Beet & Raspberry Salad w/ Quinoa & Almond Crusted Goat Cheese Serves 4
– 1/3 cup uncooked quinoa , preferably sprouted
– 1/3 cup slivered almonds, roughly chopped
– 11 ounce package goat cheese
– 6 cups mixed salad greens
– 2 medium roasted beets, red or golden
– about 1/2 cup raspberries
– For maple vinaigrette:
– 2 1/2 tablespoons champagne or white wine vinegar
– 2 tablespoons Pure maple syrup, preferably dark or Grade B
– 1/2 teaspoon Dijon mustard
– 1 tablespoon minced shallot
– 5 tablespoons avocado oil
1. Preheat oven to 350℉. Place quinoa and almonds on a rimmed baking sheet and mix together with your hands. Spray with olive oil spray and lightly season with salt. Bake for 5-6 minutes, stirring once, until golden brown. Remove from oven and allow to cool.

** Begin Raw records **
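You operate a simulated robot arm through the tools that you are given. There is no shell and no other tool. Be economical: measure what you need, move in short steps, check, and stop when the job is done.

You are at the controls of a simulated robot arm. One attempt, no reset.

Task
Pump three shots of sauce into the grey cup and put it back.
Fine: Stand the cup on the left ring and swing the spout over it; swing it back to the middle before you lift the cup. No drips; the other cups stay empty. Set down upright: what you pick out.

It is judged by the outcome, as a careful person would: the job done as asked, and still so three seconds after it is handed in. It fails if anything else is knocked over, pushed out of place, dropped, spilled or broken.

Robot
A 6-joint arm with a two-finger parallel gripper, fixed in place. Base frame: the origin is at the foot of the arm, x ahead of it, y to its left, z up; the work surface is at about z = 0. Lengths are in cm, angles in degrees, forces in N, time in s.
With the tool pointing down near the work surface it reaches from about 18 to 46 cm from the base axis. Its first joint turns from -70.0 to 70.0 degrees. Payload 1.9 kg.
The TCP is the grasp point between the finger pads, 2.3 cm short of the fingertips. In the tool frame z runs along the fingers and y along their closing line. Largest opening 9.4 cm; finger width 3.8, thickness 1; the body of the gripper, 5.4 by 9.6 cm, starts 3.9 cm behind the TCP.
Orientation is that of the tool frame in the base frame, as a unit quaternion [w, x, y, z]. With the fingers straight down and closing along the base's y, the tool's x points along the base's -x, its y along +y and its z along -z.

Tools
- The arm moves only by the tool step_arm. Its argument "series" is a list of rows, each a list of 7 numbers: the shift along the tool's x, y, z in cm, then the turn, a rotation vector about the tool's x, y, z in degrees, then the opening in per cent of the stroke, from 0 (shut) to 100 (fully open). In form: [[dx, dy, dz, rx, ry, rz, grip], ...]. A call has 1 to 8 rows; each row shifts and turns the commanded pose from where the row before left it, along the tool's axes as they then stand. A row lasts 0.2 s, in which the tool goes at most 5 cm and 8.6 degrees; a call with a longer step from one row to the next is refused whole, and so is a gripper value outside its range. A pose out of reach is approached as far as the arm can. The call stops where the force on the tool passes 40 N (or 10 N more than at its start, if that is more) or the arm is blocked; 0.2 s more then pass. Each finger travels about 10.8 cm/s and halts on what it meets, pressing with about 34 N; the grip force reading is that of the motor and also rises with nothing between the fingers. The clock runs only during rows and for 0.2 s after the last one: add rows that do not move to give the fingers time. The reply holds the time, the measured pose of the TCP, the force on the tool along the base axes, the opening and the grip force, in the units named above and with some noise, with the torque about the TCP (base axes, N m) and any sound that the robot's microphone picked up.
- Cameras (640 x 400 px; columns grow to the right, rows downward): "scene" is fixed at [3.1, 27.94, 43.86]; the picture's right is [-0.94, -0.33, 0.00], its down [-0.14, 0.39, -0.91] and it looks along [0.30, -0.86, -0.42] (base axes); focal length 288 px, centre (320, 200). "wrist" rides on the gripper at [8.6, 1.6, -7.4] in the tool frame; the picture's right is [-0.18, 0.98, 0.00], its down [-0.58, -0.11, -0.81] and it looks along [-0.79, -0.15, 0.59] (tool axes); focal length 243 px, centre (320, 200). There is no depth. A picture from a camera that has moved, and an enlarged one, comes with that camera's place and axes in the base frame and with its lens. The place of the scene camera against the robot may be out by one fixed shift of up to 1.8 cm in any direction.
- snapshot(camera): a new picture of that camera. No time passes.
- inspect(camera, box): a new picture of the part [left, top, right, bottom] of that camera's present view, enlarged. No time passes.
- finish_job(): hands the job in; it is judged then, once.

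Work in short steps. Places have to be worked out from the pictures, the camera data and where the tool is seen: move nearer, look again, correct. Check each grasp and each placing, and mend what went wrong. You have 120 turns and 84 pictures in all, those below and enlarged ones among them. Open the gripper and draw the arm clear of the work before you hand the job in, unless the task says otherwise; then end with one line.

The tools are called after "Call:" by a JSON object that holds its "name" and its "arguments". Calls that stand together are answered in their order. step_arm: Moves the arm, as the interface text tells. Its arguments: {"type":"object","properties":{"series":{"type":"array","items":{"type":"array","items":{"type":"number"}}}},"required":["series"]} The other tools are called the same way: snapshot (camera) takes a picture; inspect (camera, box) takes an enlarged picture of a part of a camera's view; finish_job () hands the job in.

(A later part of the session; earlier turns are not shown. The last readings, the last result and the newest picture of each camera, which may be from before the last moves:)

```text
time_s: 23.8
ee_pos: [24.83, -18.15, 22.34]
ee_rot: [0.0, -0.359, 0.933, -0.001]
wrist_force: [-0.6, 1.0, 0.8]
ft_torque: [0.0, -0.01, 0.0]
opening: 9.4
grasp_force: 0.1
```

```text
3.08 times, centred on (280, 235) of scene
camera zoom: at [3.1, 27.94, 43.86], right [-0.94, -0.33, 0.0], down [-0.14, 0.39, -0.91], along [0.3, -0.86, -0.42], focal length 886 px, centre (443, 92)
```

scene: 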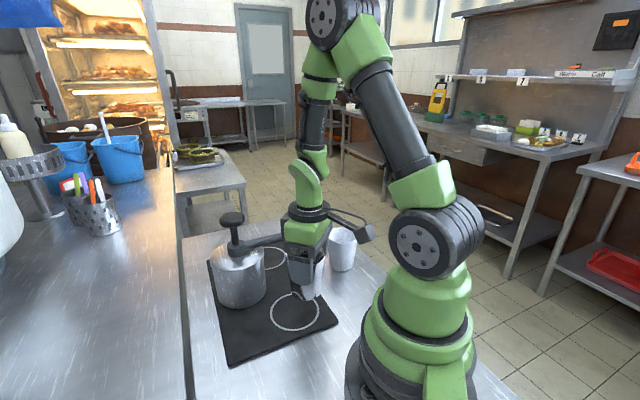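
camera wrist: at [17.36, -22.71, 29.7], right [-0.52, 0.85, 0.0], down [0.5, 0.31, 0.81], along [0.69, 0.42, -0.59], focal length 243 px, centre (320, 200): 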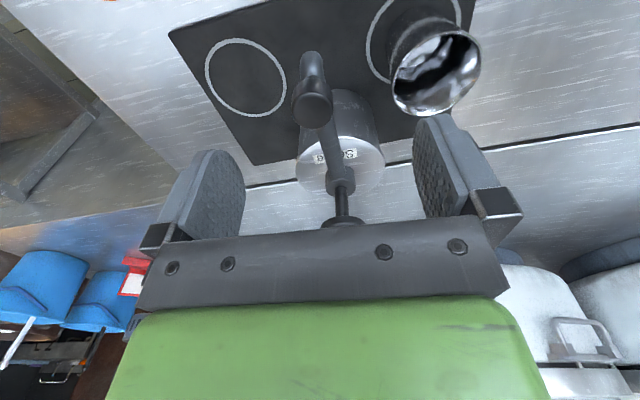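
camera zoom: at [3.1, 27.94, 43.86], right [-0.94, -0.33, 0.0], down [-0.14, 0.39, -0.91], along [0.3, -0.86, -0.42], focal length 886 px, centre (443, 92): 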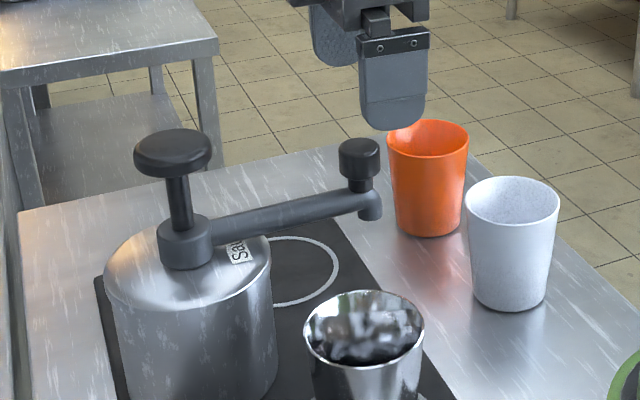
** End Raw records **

2. Make vinaigrette: Place champagne vinegar, maple syrup, Dijon mustard, shallot and avocado oil in a container long enough to contain the handle of a stick blender (or use a small blender or food processor). Blend until smooth and emulsified. Season to taste with salt and pepper.
3. Open package of goat cheese and carefully remove goat cheese to a cutting surface. Cut goat cheese into 1/3” slices. Place on baking sheet with quinoa and almonds. Using your hands press quinoa mixture on the top, bottom and sides of goat cheese slices. Place on a plate until ready to use.
4. Toss greens with vinaigrette to taste. Place greens equally among four salad plates. Slice beets into 1/4” slices and then into strips. Divide beets and raspberries among salad plates. Top each salad with 2 slices of crusted goat cheese. Sprinkle with any remaining quinoa mixture. Serve immediately.